-- start --
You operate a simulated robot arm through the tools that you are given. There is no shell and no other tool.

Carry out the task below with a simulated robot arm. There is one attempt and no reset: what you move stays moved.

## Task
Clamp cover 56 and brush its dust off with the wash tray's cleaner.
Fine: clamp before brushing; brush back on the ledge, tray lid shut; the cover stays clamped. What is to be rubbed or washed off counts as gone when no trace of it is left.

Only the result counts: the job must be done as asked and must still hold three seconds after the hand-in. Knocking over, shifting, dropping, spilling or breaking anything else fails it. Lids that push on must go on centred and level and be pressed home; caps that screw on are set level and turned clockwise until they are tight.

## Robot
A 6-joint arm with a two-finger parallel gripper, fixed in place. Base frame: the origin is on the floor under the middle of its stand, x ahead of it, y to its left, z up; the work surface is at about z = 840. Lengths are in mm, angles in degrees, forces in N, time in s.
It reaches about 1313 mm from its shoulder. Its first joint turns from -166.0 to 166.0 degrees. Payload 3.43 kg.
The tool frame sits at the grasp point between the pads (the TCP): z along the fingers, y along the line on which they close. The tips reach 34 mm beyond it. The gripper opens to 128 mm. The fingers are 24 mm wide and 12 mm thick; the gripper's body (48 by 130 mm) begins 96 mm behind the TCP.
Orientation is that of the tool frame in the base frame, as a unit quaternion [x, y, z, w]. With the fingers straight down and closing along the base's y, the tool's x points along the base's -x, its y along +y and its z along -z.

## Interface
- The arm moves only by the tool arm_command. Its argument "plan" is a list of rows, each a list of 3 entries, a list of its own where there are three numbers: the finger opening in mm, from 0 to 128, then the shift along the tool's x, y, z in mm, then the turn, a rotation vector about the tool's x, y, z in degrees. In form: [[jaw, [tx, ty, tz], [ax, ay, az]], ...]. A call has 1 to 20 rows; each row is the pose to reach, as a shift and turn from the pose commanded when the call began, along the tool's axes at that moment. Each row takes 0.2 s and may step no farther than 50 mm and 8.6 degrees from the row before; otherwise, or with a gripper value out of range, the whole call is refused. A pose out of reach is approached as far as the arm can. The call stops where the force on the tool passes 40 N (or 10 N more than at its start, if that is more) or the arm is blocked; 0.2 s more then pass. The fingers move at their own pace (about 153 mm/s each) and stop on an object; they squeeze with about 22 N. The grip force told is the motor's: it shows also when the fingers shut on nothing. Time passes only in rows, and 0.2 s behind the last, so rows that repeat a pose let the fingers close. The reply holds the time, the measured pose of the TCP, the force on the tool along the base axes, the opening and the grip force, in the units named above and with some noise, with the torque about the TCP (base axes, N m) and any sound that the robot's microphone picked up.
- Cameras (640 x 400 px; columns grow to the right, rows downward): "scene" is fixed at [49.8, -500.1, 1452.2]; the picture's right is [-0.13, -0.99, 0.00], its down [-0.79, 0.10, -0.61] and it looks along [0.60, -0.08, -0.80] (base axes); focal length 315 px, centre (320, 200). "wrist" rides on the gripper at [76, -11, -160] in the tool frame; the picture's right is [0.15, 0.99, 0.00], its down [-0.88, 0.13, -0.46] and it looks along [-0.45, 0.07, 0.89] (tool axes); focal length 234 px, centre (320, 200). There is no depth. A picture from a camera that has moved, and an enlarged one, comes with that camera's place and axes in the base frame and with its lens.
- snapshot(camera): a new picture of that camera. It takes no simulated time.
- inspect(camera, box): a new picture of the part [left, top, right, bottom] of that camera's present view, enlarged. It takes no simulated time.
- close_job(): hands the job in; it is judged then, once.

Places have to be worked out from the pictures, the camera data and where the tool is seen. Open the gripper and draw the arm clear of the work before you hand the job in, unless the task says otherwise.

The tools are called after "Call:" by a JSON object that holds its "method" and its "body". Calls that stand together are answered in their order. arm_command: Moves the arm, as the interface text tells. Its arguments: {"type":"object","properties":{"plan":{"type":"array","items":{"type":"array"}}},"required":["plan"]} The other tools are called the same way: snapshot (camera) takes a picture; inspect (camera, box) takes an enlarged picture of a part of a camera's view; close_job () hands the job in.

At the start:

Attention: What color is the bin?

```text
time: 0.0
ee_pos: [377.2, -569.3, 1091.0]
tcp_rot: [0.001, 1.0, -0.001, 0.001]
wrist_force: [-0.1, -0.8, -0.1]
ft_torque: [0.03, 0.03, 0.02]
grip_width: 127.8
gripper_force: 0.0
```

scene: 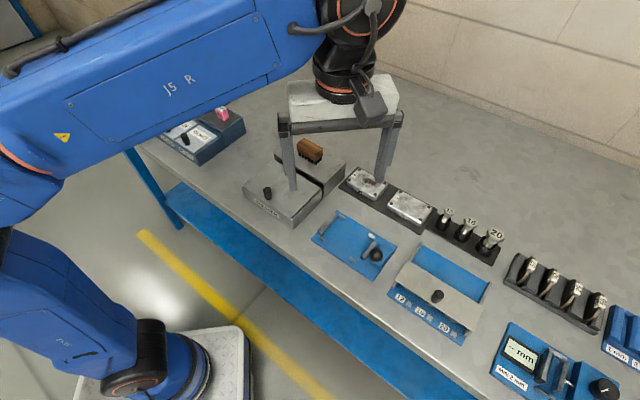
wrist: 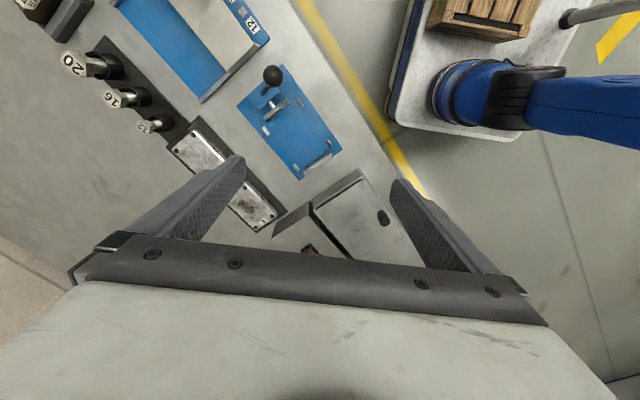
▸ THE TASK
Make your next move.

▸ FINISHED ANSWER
-- end --
▸ THE TASK
Retype the section of the text that opens with "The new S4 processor" and closes with "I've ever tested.".

▸ TEXT
-- start --
Smartwatches are, as Douglas Adams would no doubt have pointed out, a pretty neat invention, but ever since their debut (not, I should note, via Apple Watch but more via the Pebble, although smart-capable-style watch design stretches back further than that), they've had the same problem.

Pebble pretty much got notifications right, and that left the field wide open for smart operators to step in and not only gobble up the company whole, but also innovate with a so-called "killer app" that would make smartwatches a must-have item.

Apple managed to make smartphones a must-have item with the original iPhone and its apps... but that's not what it's done with the Apple Watch Series 4. This is strictly a functional upgrade with new features that enhance that basic notification-and-information-centric appeal that just about every smartwatch has.

Maybe that's all smartwatches can be, but I'm hopeful somebody will crack that essential "must-have" factor. Until then, they're definitely a "nice-to-have" proposition, and among that crowd, the Apple Watch Series 4 is easily the best of the bunch by a significant margin.

While I wasn't thrilled with what Apple's done with the extra display on the iPhone XS Max, on the 44mm Apple Watch Series 4 as tested, the extra space is put to excellent effect via a number of new watch faces. Added complications, especially on the infograph faces, mean just about any data is just a glance away, with quick access to the underlying apps a further tap away.

The new S4 processor running the Apple Watch Series 4 is even faster than its predecessor, so the days of tapping on a watch app and waiting endlessly for it to respond are gone – at least for now. Apple says that app developers can make their own complications available for the infograph face, and there's always the prospect that some new app down the track might slow the Apple Watch Series 4 down some. However, for now, it's very slick and easily the fastest and most pleasant smartwatch device I've ever tested.

Apple's upgraded the digital crown on the Apple Watch Series 4 in a couple of significant ways. It now gives haptic feedback when spun, making it much easier to scroll through list apps or subtly adjust volume on a playback track or phone call.

The digital crown is also now part of the Apple Watch Series 4's heart rate monitoring system, which can manage faster readings if you tap on the digital crown while taking a reading.
-- end --
▸ FINISHED ANSWER
The new S4 processor running the Apple Watch Series 4 is even faster than its predecessor, so the days of tapping on a watch app and waiting endlessly for it to respond are gone – at least for now. Apple says that app developers can make their own complications available for the infograph face, and there's always the prospect that some new app down the track might slow the Apple Watch Series 4 down some. However, for now, it's very slick and easily the fastest and most pleasant smartwatch device I've ever tested.